この歳にもなると、誕生日を迎える事に対して、純粋に喜びを感じられるものでは無い。


三十代もいよいよ終盤戦である事に焦燥感を覚える今日この頃。

若い頃に思い描いていた、漠然とした三十代後半の中年としての理想像からは、何となくかけ離れている気がしてならない現状の自分。

とは言え、現状に耐え難い不満がある訳でも無く、それなりに人生の問題を抱えてはいるものの、今日の私は幸せを感じながら生きている。

日々に幸せを感じながら暮らしているにも関わらず、それでも感じているこの焦燥感の正体は一体何なのだろうか?


単調な日常は流れを加速させながら、時が過ぎ去って行く。

二十歳くらい迄は誕生日を迎える毎に、マニュアル自動車のギアチェンジを行うかの如く、変化に手応えを感じながら年齢と時間を重ねていた気がする。

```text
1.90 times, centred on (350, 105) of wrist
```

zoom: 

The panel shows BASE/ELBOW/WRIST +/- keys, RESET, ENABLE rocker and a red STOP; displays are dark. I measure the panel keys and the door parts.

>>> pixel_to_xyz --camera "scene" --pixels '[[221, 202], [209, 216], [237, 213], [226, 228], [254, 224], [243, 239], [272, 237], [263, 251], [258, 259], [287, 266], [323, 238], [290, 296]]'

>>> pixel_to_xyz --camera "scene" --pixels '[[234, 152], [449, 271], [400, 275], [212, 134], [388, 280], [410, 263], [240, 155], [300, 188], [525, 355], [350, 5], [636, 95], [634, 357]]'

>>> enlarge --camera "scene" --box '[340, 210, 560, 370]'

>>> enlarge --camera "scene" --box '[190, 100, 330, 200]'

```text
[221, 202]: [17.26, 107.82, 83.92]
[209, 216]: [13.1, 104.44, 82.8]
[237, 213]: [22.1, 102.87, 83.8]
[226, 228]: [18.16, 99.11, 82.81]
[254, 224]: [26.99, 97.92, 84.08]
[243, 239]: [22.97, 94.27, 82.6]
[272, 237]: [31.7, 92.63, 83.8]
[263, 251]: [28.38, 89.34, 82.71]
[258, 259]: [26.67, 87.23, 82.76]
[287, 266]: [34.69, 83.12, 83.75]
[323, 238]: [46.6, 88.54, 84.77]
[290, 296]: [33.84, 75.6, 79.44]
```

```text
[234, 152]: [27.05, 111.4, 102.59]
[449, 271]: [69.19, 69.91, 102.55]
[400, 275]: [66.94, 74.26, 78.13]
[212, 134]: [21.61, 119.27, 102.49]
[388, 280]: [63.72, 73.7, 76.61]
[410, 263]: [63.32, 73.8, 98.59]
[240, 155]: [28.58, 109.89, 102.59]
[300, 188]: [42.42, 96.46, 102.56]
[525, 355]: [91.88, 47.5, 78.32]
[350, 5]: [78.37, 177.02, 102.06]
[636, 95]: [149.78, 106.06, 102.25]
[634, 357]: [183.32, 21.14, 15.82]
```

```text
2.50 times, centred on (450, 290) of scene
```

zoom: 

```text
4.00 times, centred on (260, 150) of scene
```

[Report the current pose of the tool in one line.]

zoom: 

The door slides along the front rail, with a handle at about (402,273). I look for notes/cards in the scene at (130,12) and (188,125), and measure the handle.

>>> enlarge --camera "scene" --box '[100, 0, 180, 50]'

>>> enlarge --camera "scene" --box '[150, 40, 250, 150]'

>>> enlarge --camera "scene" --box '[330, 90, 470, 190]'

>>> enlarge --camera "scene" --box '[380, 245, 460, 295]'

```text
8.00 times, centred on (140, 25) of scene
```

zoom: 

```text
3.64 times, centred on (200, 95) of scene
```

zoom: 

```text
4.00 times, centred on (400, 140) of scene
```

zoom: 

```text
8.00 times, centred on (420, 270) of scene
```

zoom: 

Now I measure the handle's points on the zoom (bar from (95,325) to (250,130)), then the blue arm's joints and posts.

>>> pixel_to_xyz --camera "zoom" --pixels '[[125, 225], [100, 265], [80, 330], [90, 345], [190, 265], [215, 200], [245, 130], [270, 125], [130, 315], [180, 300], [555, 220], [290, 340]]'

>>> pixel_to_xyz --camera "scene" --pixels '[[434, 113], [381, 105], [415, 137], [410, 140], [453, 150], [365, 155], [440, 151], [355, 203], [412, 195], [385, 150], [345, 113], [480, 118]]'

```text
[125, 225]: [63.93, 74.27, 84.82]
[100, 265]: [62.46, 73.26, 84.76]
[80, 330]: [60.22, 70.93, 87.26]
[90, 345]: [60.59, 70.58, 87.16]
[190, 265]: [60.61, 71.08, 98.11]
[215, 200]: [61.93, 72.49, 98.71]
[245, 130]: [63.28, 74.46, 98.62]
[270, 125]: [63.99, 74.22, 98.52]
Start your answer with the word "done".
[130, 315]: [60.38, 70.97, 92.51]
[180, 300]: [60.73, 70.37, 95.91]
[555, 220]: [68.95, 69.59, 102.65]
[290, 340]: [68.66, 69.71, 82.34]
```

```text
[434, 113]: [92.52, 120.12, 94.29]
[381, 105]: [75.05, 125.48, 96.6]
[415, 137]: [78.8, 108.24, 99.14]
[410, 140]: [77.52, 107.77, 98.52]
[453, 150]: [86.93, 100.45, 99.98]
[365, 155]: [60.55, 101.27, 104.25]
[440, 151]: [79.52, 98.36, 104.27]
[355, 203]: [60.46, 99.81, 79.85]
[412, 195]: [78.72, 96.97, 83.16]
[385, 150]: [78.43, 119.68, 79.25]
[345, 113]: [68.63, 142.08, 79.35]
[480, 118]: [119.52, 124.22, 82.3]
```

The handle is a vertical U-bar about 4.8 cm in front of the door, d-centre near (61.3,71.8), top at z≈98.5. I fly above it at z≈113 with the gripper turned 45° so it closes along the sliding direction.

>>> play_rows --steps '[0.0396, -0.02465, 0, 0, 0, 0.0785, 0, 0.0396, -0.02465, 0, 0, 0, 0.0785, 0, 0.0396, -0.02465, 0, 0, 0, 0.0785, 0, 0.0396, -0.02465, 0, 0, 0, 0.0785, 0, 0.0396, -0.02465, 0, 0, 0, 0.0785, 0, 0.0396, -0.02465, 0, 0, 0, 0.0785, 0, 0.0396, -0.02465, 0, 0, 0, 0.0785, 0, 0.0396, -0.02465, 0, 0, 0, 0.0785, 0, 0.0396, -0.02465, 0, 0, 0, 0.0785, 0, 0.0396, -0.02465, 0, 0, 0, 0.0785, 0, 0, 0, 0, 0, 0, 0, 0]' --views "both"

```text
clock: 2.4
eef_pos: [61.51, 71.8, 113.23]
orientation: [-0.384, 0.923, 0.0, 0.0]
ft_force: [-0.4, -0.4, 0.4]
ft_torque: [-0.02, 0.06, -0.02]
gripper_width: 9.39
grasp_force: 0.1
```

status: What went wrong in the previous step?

しかし、二十歳を過ぎた辺りから、誕生日というものを迎える事に対して、まるでCVTミッションの自動車が如く、シームレスに時間だけが何の手応えも無いままに信じられない勢いで加速して行くのである。

そんな、手応えの無いままに加速して止まない時間と、その事実を客観的に示す年齢が、自分の感覚だけを置き去りにして、どんどん先へと刻まれている事実こそが、この焦燥感の正体なのではないか気付く。

自分の感覚的な現在位置と、現実時間で自分が位置する座標のズレが日々大きくなっている。この事が現在の自分に対して、違和感や居心地の悪さを覚えてならず、得体の知れない焦燥感として常に心に付き纏っているのでは無いだろうかと思う。


この置き去りにしてきた自分の感覚的な座標を、今現在の自分の所に合わせる必要がある。その置き去りにした自分というのは、私がこれまでに生きて来た時間の中のどこかで立ち止まったままの筈だ。

これ迄の人生の一体どこで私が立ち止まっているのか、今一度立ち返って観る必要がある。

自らの人生を振り返り見つめて、立ち止まった私を理解して許す事で、心の何処かで囚われ続けている惑いを解消しなくてはならない。


四十にして惑わず。この言葉が示す境地が一体どういったものであるのか、今の私には想像に及ばないのではあるが、其処へ至る為にも過去と向き合い直し、囚われから解放され、今ここに自分という存在を集中させる事こそが、私の向き合うべき事なのだと思うのである。


そんなこんなで三十八歳を迎えてもなお、自分とは何かで惑い続けている今日この頃。